The drugs ring was foiled when a spike was driven into rolled carpets by Customs officials at Heathrow Airport.
Ansar Mahmood, 42, of Hollings Road, Girlington, Bradford, was imprisoned for 12 years.
Bradford Crown Court heard his role in the conspiracy was to take delivery of heroin parcels at his home.
Hamid Khan, 31, of Burnley, described by the judge as UK controller of the drugs ring, was locked up for 11 years.
He pleaded guilty to conspiring to import Class A drugs between January 1 and April 25 last year.
Mahmood denied the charge and was convicted by a jury in July.
Judge Jonathan Rose told the men they were motivated by personal greed.
He said: “Each of you played an active and significant role in the importation of a very large amount of heroin into the UK for onward distribution and sale.”
Mahmood was found guilty on overwhelming evidence and had shown no remorse.
Judge Rose said the men’s wives, both left caring for young children, were having to pay for their greed and criminality.
Prosecutor Tom Storey said four consignments, totalling almost ten kilograms of heroin, were seized.
The first package, containing three sets of rolled carpets, was posted in Kyrgyzstan, addressed to H Khan at Mahmood’s home.
Customs officials at Heathrow Airport found fine plastic tubes packed with 7.35 kilograms of heroin woven into the carpets. The drug had a street value of £368,000. It took investigators two weeks to unpick the drugs from just one rug.

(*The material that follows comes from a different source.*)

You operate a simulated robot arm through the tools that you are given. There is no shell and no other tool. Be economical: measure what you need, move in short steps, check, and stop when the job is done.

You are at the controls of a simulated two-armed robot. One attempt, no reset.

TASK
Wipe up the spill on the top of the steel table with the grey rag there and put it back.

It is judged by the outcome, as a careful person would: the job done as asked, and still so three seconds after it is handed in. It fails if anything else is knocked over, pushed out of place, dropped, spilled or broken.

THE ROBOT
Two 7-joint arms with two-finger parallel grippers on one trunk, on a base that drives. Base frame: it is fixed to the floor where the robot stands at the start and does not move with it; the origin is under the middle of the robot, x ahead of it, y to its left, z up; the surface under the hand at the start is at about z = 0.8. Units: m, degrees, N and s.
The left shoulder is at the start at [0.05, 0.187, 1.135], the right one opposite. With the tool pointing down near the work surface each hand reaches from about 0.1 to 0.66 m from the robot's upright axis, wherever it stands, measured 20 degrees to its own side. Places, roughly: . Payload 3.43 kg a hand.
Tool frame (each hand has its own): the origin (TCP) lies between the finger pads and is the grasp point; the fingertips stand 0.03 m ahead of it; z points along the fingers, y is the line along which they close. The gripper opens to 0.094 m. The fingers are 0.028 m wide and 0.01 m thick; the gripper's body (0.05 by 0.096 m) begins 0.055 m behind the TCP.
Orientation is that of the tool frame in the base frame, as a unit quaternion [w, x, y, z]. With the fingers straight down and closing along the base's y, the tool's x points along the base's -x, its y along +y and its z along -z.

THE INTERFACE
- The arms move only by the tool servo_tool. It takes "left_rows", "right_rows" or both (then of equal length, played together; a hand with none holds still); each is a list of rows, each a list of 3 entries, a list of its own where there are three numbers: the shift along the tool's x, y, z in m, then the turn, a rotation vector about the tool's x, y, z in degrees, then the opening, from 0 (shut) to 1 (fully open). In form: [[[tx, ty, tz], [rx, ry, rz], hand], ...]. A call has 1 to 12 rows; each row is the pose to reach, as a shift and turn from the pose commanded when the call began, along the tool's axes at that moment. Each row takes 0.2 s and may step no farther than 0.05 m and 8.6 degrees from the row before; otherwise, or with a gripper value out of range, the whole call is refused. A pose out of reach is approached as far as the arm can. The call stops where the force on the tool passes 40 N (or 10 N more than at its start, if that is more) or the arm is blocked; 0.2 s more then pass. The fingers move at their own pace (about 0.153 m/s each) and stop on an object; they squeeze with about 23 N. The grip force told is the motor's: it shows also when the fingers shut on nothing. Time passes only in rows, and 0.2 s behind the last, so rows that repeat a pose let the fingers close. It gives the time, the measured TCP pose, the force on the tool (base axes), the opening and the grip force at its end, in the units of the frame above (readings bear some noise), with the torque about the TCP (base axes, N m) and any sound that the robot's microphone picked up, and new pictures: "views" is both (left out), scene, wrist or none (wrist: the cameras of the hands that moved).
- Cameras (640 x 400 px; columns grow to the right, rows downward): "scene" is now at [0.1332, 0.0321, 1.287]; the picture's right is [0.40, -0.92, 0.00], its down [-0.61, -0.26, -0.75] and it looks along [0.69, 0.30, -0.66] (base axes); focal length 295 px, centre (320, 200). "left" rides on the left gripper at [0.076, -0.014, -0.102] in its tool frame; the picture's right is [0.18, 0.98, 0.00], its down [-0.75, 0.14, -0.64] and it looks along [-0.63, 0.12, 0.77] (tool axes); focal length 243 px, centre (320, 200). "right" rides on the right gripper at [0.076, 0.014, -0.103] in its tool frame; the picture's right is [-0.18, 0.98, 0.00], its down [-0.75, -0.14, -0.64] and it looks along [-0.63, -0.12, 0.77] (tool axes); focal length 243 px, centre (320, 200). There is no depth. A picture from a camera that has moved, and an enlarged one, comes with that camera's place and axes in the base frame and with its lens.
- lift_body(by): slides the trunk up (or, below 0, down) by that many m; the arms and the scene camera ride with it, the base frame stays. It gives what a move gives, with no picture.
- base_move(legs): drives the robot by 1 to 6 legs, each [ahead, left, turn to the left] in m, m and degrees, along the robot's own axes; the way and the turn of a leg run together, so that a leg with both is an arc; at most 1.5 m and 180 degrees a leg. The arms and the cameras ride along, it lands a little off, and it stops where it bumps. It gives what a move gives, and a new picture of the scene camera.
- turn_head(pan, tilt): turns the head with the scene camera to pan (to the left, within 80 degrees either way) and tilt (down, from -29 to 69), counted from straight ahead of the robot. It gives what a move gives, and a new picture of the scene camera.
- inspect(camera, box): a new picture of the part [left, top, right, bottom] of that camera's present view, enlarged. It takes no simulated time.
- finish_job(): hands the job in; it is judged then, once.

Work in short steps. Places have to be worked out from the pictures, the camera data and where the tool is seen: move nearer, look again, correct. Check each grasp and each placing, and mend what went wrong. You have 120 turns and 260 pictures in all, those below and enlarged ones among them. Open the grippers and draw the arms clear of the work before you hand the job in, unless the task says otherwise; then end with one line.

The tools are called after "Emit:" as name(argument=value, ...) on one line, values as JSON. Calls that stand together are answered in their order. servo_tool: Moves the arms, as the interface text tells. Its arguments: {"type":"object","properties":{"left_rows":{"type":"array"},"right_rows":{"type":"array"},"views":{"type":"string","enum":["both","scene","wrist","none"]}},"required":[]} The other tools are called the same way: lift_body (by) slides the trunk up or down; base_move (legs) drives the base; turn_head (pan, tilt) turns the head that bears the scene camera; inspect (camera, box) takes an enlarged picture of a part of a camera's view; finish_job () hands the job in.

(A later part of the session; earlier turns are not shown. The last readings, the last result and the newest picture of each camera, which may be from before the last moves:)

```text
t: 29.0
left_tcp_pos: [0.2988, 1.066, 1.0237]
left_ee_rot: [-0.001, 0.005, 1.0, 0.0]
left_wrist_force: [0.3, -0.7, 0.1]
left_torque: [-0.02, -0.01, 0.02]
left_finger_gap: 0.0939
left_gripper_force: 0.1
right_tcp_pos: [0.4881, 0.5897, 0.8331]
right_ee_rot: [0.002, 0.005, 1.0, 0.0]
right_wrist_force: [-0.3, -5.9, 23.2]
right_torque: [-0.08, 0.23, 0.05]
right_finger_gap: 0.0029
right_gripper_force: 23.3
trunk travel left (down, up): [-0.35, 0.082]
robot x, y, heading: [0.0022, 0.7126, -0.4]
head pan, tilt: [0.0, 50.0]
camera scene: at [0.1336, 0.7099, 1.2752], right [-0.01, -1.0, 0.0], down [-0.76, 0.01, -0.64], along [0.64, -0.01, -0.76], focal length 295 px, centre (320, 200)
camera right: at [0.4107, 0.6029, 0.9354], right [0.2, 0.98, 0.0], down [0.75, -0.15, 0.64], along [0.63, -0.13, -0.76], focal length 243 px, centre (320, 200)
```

Undercover police officers delivered dummy packages of carpets to Mahmood on April 22 last year.
Minutes after his arrest, another parcel turned up at the address, Mr Storey said. Posted in Islamabad, it contained 123 pouches of heroin hidden in a jacket lining.
A third parcel, marked “return to sender” was posted to Pakistan from Bradford. It was intercepted at Leeds Parcelforce depot on its way to Hollings Road with 56 pouches of heroin concealed in a fleecy jacket lining.
The fourth consignment was also “return to sender”. It was posted in Burnley to Attock in Pakistan and seized in Coventry on its way back.
It was packed with eight containers of Johnson’s Baby Powder stuffed with heroin.
Mr Storey said Khan’s phone was contaminated with heroin showing he may have been concerned in packing the drug.
Khadim Al’Hassan, Mahmood’s barrister, said he was paid £110 to take delivery of the carpets. Unable to read or write, he was a man of modest means at the bottom of the enterprise.
Yunus Valli, for Khan, said he was not a main player. He was a shopfitter who ran a car sales business.
After the case, Detective Inspector Pete Darbyshire, of West Yorkshire Police Crime Division, said: “We welcome the sentences passed today and hope they send out a strong message that the importation of drugs into West Yorkshire will not be tolerated.
“The methods of concealment used to import the heroin were very sophisticated. However, thanks to the vigilance of those who monitor what enters the country, the drugs were taken out of circulation and the conspirators’ plan thwarted.”